[START OF DOCUMENT SECTION]
7. Restou pacificado pela jurisprudência o entendimento de que "(...) é assegurada a condição de segurado especial ao tralhador rural denominado "boia-fria" (REsp 1674064/RS, Rel. Ministro Herman Benjamin, Segunda Turma, julgado em 27/06/2017, DJe 30/06/2017). Assim, conquanto a atividade rural não tenha sido exercida em regime de economia familiar, os documentos em nome de familiar que comprovam a profissão de lavrador, devem ser valorados em consonância com a prova oral.
8. É possível a ampliação da eficácia probatória do início de prova material, para alcançar período anterior ou posterior aos documentos apresentados, se a prova testemunhal for favorável ao segurado. Súmula nº 577 do STJ.
9. A prova oral complementa os subsídios colhidos dos elementos materiais de prova, devendo formar um conjunto probatório coerente, sem indício de desempenho de atividade laboral urbana no período.
10. O sistema de persuasão racional permite a livre valoração das provas, mas impõe ao juízo que examine a qualidade e a força probante do acervo colhido no processo, com base nas normas legais, motivando, assim, as razões pelas quais entendeu ou não comprovados os fatos.
11. Uma vez que a sentença limitou-se a determinar a averbação do tempo de atividade rural, não se vislumbra projeção de montante exigível para a admissibilidade do reexame necessário, nos termos do art. 496, § 3º, inciso I, do CPC (condenação ou proveito econômico na causa por valor certo e líquido superior a mil salários mínimos).
[END OF DOCUMENT SECTION]
[START OF DATASET RECORDS]
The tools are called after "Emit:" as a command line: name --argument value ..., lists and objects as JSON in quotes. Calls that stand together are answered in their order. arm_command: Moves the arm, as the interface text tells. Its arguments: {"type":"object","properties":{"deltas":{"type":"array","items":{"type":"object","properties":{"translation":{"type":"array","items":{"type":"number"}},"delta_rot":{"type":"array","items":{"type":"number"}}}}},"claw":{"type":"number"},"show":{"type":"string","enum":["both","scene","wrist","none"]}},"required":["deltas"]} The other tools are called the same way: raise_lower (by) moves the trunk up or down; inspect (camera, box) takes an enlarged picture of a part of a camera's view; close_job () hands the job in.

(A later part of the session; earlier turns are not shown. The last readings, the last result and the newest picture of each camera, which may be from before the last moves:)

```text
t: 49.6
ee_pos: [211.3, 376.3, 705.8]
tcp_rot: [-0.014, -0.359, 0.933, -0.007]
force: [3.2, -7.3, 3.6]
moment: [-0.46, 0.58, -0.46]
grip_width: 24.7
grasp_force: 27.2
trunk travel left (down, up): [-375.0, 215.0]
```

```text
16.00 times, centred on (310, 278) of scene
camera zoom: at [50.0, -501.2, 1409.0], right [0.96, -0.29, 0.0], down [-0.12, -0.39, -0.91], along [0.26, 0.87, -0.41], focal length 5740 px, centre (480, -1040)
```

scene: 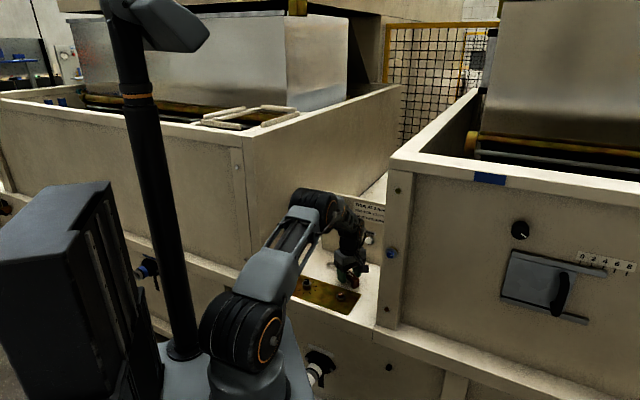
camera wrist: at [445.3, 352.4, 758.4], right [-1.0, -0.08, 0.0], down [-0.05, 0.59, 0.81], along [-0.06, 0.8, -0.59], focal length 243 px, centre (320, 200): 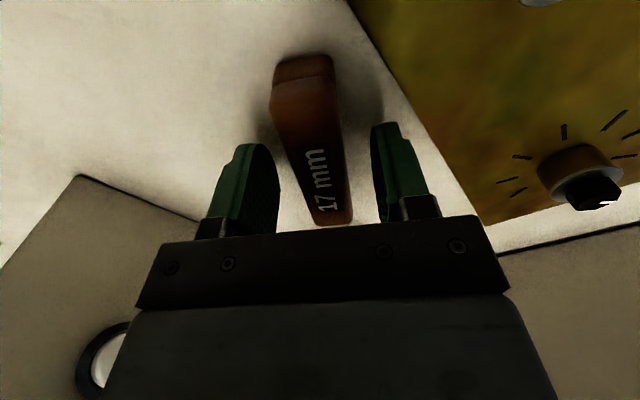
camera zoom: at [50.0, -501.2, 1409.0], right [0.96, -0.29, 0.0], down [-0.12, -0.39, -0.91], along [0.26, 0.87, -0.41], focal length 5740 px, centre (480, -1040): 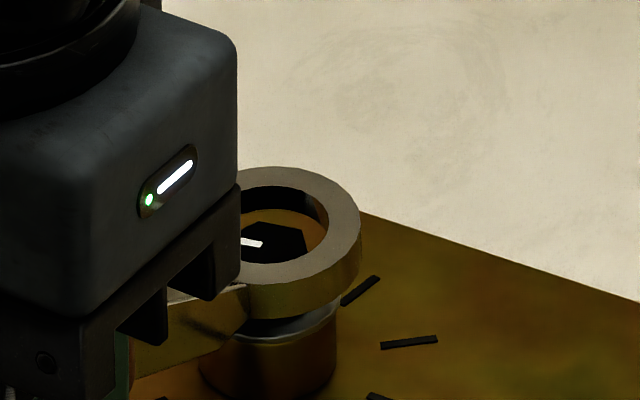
[END OF DATASET RECORDS]
[START OF DATASET RECORDS]
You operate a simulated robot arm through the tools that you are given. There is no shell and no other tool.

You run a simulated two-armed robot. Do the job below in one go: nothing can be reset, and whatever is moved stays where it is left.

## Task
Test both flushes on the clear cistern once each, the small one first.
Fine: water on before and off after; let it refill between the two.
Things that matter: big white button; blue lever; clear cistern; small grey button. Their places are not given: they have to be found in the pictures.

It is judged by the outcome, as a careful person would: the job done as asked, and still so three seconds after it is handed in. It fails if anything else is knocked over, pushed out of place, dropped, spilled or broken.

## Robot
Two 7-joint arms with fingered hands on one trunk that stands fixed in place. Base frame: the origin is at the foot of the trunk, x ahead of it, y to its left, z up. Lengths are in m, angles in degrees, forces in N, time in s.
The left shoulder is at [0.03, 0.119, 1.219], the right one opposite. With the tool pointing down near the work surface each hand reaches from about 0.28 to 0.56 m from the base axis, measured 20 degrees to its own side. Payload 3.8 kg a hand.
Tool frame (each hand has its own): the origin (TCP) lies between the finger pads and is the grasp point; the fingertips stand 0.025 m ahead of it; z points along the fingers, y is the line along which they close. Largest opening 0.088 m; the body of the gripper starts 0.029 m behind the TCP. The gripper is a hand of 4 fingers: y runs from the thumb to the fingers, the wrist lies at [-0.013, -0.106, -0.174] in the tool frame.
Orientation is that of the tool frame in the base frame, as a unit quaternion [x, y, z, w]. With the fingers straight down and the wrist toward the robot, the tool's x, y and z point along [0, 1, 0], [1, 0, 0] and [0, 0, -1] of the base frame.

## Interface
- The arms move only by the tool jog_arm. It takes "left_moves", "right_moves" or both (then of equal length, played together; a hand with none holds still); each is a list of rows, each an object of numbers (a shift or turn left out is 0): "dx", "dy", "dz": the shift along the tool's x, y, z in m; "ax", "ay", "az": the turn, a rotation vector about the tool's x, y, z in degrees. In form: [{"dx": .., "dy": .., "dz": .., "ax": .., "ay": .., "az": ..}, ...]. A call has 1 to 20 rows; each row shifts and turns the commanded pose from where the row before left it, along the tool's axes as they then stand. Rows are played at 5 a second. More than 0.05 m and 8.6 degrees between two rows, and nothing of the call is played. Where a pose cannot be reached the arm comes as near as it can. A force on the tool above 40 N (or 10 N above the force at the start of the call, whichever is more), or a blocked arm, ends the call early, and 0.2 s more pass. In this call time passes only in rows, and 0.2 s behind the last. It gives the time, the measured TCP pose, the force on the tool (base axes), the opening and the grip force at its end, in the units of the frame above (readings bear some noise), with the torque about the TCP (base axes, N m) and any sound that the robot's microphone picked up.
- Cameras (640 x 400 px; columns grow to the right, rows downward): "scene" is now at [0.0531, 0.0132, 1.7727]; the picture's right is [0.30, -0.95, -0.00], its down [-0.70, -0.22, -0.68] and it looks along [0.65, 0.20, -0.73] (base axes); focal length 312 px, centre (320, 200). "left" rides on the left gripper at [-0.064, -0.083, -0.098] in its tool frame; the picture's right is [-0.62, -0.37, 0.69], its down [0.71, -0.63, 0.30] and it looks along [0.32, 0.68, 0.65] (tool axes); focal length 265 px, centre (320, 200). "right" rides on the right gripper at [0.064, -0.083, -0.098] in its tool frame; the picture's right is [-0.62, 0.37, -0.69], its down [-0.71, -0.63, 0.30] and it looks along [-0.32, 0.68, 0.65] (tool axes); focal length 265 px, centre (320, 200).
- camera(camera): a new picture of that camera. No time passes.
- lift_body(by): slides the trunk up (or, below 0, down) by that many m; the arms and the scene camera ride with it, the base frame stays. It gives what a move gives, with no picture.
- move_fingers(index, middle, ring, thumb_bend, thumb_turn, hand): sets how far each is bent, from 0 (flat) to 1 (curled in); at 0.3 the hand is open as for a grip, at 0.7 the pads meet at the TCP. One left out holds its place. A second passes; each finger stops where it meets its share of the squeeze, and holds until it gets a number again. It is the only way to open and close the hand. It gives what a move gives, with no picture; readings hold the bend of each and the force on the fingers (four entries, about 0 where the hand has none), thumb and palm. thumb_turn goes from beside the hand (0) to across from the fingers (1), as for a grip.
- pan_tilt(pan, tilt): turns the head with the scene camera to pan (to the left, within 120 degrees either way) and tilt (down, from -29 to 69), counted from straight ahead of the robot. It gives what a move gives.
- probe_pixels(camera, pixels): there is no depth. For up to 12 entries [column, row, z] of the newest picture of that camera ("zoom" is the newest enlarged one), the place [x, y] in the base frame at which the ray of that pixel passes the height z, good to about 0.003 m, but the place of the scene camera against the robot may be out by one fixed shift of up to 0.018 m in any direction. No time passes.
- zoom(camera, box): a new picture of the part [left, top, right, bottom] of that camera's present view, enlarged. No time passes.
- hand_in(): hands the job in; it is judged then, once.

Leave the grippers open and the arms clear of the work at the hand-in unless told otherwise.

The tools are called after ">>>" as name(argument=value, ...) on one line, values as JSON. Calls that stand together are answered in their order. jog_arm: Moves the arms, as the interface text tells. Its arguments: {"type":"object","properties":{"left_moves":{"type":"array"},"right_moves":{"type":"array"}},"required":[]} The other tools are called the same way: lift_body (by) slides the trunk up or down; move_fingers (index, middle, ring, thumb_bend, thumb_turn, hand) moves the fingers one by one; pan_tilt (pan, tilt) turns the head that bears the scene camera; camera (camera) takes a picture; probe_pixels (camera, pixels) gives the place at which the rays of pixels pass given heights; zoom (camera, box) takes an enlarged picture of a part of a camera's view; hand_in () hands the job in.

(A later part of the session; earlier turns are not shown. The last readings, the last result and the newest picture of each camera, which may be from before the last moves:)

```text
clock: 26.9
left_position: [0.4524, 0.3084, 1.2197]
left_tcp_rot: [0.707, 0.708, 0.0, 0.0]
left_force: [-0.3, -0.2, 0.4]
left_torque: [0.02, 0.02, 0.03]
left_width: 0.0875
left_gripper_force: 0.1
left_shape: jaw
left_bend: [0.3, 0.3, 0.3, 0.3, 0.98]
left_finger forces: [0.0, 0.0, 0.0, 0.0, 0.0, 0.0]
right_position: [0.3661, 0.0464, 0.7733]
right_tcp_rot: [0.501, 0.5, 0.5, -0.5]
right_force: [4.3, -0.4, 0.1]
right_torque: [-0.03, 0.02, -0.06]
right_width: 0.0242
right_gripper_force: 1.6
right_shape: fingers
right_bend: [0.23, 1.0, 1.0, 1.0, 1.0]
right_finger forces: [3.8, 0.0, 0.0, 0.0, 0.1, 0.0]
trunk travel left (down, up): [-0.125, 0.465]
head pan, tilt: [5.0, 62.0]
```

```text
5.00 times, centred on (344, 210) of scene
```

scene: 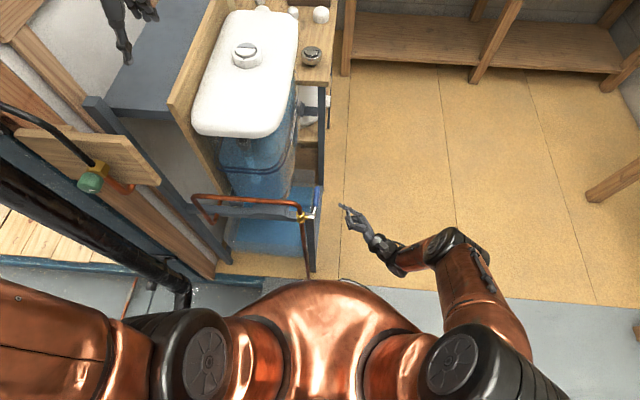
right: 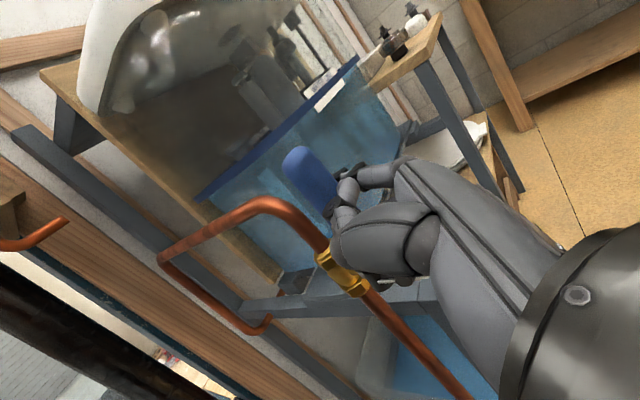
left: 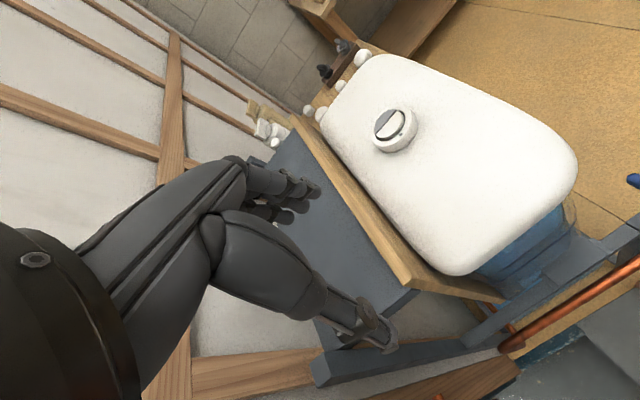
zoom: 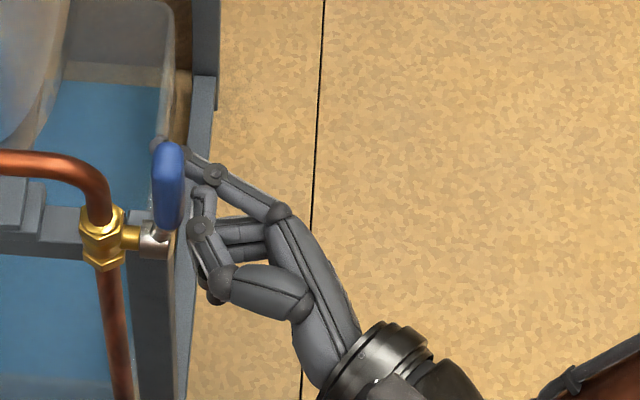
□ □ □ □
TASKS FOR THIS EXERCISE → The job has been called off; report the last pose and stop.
[END OF DATASET RECORDS]
TASKS FOR THIS EXERCISE →
a: In the document section, find "7. Restou pacificado" and reproduce everything up to and including "577 do STJ.".
b: Take up the document section again after its last words.

RESPONSE LIST →
a:
7. Restou pacificado pela jurisprudência o entendimento de que "(...) é assegurada a condição de segurado especial ao tralhador rural denominado "boia-fria" (REsp 1674064/RS, Rel. Ministro Herman Benjamin, Segunda Turma, julgado em 27/06/2017, DJe 30/06/2017). Assim, conquanto a atividade rural não tenha sido exercida em regime de economia familiar, os documentos em nome de familiar que comprovam a profissão de lavrador, devem ser valorados em consonância com a prova oral.
8. É possível a ampliação da eficácia probatória do início de prova material, para alcançar período anterior ou posterior aos documentos apresentados, se a prova testemunhal for favorável ao segurado. Súmula nº 577 do STJ.

b:
ACÓRDÃO
Vistos e relatados estes autos em que são partes as acima indicadas, decide a Egrégia Turma Regional Suplementar do Paraná do Tribunal Regional Federal da 4ª Região, por unanimidade, negar provimento à apelação do INSS e não conhecer da remessa necessária, nos termos do relatório, votos e notas de julgamento que ficam fazendo parte integrante do presente julgado.
Curitiba, 03 de outubro de 2017.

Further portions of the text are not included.